I've been having an on again, off again intellectual war with my sixth grade class about whether or not you can call zero the middle of all numbers. I maintain that you cannot, since to call something the middle means that it divides something into equal parts, which, since there are infinite positive and negative numbers, cannot be the case; you can't call two infinites equal in the same way that two finites are equal. They maintain that you can call zero the middle of all numbers, since, see, there is a correlation between every positive and every negative number. Hence, equality! So, zero is the middle!
Frankly, it just tickles me that they find the discussion at all interesting. They keep bringing it up, too. I should spring some of the dialogues of Galileo on them, assuming the role of Simplicius...
2 Comments:
The number line! It's art, not science. Decartes, Newton, et al. Calculus is for calculation, not science. Zero as the middle of all numbers makes for a nice system of useful computations, but it's not true.

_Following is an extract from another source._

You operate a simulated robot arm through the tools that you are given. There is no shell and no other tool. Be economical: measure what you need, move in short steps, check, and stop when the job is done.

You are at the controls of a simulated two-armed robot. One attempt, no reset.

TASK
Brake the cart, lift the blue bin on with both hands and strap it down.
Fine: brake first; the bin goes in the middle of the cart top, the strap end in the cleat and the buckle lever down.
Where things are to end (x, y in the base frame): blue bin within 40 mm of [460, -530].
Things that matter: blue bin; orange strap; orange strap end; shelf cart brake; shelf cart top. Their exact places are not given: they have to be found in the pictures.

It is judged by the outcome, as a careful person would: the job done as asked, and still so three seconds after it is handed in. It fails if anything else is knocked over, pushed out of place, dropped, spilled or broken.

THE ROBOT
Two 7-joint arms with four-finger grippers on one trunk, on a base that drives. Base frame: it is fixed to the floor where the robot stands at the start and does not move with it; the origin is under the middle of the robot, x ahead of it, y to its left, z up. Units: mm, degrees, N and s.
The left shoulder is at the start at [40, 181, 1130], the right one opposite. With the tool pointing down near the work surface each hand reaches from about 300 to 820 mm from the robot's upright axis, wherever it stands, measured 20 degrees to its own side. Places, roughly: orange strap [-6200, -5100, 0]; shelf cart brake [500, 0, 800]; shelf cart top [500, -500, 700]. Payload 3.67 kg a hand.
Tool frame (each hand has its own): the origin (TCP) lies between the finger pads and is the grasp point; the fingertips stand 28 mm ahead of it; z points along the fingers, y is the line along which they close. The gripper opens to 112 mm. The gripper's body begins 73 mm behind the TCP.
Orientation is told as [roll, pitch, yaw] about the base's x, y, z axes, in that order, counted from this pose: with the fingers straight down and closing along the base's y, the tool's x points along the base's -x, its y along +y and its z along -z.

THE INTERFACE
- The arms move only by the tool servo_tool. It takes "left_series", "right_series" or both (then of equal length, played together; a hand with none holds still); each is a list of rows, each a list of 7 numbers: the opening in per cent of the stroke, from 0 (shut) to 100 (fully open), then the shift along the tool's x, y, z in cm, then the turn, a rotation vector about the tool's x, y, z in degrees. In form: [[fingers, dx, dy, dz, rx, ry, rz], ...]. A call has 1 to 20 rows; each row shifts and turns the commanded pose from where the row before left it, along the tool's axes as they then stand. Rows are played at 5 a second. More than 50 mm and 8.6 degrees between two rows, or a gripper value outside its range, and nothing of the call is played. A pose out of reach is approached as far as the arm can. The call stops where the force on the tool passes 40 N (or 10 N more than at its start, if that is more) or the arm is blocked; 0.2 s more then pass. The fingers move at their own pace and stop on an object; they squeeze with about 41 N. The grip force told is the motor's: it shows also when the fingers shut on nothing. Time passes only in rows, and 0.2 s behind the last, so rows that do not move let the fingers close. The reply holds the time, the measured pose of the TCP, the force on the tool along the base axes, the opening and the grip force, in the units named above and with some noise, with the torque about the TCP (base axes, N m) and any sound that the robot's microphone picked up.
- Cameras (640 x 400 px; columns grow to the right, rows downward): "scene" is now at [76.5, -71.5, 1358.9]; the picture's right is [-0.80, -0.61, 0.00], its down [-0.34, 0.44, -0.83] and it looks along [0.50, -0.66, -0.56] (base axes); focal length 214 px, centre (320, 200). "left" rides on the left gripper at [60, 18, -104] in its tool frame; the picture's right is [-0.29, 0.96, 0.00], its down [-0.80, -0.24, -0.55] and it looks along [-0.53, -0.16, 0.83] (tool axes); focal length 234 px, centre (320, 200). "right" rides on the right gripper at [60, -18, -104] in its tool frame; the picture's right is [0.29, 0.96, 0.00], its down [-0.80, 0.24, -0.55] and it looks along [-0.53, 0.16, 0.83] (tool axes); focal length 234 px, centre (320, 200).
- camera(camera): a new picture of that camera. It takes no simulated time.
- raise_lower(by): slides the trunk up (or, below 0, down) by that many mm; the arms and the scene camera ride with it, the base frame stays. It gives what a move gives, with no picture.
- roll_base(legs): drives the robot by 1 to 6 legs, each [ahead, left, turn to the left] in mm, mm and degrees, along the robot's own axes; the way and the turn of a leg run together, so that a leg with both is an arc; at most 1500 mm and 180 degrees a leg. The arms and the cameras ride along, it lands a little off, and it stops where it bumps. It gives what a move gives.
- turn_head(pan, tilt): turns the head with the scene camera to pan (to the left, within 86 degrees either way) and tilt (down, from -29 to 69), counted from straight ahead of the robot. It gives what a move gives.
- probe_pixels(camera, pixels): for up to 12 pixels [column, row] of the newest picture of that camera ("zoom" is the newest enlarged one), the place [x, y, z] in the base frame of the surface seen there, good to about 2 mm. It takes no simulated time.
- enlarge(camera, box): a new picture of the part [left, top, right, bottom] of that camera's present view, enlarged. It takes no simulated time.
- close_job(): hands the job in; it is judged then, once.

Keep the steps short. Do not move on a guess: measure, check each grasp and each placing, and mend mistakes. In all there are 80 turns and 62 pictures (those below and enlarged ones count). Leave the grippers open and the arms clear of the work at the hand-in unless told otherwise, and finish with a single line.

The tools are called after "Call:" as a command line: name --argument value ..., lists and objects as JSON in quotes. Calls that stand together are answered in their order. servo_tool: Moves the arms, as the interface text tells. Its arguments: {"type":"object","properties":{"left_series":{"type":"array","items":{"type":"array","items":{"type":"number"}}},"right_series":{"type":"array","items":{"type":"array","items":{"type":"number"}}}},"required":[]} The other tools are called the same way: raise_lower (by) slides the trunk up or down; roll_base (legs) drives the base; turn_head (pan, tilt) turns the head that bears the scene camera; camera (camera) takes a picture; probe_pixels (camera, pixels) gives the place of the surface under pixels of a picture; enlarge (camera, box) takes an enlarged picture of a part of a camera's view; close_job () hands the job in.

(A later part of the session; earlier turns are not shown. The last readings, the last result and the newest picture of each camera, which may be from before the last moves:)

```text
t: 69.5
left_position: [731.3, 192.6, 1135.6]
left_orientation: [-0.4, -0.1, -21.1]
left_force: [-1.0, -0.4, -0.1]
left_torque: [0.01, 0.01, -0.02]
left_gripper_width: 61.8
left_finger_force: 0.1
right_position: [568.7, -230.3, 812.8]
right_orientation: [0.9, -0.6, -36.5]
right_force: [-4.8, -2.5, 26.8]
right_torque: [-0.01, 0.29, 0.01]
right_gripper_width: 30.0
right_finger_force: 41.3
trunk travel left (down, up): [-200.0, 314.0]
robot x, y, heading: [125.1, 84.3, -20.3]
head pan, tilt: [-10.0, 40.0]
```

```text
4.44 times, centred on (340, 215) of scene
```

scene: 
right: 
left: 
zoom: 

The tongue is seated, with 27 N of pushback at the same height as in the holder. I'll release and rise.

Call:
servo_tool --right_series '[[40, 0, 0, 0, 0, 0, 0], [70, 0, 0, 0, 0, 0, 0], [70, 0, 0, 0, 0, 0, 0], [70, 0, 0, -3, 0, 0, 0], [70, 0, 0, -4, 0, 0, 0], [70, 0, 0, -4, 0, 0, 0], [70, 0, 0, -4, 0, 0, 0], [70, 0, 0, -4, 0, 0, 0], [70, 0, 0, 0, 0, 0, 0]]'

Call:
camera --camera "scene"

Zero is not numerical and negative numbers are just positive numbers with the notion of a lack or debt tacked onto them.
Hegel's system of truth has wrecked havoc on truth. The dialetic discovers truth, it does not define it; truth is not a fad.

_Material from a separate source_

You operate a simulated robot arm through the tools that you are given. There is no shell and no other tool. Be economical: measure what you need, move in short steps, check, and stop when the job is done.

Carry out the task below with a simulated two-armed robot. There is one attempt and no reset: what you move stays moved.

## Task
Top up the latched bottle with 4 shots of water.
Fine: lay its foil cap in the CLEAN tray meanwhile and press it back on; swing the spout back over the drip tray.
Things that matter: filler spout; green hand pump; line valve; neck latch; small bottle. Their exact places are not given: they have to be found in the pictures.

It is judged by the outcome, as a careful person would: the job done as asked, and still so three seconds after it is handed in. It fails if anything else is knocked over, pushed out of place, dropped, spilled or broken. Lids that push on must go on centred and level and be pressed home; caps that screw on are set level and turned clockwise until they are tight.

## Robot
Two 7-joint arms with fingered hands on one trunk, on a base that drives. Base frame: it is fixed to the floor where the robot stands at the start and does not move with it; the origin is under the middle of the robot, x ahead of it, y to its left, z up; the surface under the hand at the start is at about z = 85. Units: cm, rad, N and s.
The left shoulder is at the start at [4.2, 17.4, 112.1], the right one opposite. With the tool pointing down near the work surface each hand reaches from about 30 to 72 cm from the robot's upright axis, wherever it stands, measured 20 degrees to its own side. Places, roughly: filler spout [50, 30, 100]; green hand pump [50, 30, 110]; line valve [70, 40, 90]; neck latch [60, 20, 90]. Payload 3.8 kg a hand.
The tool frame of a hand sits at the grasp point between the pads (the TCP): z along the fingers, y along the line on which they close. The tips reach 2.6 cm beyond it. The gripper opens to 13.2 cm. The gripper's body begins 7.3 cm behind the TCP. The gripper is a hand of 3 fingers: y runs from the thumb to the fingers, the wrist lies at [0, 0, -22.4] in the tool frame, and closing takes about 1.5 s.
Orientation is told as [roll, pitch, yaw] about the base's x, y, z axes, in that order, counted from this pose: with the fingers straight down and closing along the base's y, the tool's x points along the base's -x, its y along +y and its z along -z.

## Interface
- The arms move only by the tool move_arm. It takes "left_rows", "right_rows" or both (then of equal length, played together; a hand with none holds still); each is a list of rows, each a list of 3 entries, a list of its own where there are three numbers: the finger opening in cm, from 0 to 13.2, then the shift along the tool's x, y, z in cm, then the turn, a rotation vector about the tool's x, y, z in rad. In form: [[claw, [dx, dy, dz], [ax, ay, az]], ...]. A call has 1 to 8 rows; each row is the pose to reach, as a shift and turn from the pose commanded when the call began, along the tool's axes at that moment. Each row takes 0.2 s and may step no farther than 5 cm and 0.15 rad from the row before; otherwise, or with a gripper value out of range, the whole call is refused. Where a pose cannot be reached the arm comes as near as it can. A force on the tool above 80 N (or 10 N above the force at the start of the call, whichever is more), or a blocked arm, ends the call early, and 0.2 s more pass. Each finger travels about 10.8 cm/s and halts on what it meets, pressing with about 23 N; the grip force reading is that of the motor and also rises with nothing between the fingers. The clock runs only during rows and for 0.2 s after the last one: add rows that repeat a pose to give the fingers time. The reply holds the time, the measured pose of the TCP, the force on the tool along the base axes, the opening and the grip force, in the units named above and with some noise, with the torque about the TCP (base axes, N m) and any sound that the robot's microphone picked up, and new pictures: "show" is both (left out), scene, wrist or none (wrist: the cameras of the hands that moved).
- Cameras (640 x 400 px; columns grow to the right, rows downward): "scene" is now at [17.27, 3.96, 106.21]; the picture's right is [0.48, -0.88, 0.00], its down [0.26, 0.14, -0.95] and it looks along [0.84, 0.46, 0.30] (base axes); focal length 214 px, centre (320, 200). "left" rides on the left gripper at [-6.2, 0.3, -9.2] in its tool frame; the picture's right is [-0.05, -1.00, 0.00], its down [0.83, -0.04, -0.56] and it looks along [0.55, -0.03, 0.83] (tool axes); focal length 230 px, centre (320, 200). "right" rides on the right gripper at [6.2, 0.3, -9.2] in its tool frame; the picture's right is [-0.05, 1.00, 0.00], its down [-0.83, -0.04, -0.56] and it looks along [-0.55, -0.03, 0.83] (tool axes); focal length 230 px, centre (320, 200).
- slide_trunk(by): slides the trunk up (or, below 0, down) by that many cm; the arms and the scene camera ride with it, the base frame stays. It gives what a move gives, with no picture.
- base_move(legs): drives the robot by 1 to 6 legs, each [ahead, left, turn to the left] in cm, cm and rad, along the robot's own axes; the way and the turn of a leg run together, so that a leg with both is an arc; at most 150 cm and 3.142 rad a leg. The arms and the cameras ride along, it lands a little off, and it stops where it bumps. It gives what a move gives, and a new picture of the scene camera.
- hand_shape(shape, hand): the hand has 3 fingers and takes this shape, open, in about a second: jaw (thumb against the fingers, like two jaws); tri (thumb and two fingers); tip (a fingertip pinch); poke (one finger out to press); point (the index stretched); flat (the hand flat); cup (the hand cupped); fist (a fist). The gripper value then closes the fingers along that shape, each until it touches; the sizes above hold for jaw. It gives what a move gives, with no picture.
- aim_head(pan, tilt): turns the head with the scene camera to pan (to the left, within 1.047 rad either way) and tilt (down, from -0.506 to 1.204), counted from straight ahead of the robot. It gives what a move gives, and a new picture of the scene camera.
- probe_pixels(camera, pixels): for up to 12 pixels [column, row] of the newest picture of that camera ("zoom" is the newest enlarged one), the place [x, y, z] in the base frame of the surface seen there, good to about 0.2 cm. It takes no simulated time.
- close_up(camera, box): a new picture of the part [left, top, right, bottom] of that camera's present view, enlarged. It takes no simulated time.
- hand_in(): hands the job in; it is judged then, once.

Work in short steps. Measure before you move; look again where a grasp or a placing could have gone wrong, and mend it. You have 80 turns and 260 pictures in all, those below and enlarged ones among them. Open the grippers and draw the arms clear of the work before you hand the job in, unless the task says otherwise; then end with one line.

Yeah, but you already know this.
Of course you can show that infinities are equal, when they are in one-to-one correspondence.
There are "the same number" of integers (signed numbers) as there are positives:
Proof:
1. Let k be an integer greater than zero.

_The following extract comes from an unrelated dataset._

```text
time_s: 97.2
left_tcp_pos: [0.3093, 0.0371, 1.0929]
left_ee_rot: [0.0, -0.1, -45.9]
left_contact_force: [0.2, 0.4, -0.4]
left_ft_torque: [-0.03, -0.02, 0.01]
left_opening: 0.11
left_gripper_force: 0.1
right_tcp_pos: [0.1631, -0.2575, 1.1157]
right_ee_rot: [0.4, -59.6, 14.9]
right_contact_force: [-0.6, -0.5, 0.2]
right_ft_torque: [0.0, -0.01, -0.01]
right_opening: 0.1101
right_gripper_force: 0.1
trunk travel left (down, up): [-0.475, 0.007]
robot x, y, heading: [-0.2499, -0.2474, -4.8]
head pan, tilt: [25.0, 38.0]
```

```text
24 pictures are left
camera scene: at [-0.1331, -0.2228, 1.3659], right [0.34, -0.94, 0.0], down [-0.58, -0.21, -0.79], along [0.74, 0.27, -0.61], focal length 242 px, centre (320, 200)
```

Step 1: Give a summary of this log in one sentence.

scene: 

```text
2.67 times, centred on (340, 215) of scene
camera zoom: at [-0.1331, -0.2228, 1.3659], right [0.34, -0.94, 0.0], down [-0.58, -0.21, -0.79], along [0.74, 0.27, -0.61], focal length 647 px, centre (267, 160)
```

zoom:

Then if k is odd, let n = -(k-1)/2; otherwise let n=k/2.
So each positive is associated with exactly one integer.
2. Let n be an integer (positive, zero, or negative). If n is negative, let k=-2n; otherwise let k=2n+1.
So each integer is associated with exactly one integer greater than zero.
Hence, there are "the same" number of positives as integers. QED
A note: We need to be careful with arguments about zero, especially when writing them in checks. It matters quite a bit where they are placed.
Regarding Hegel, I know next to nothing (hee hee), so I will ask Uncle Gilbert: "Let the man in the street be forgiven, if he adds that the "remarkable difference" seems to him to be that St. Thomas was sane and Hegel was mad. The moron refuses to admit that Hegel can both exist and not exist; or that it can be possible to understand Hegel, if there is no Hegel to understand." [GKC, St. Thomas Aquinas CW2:514-515]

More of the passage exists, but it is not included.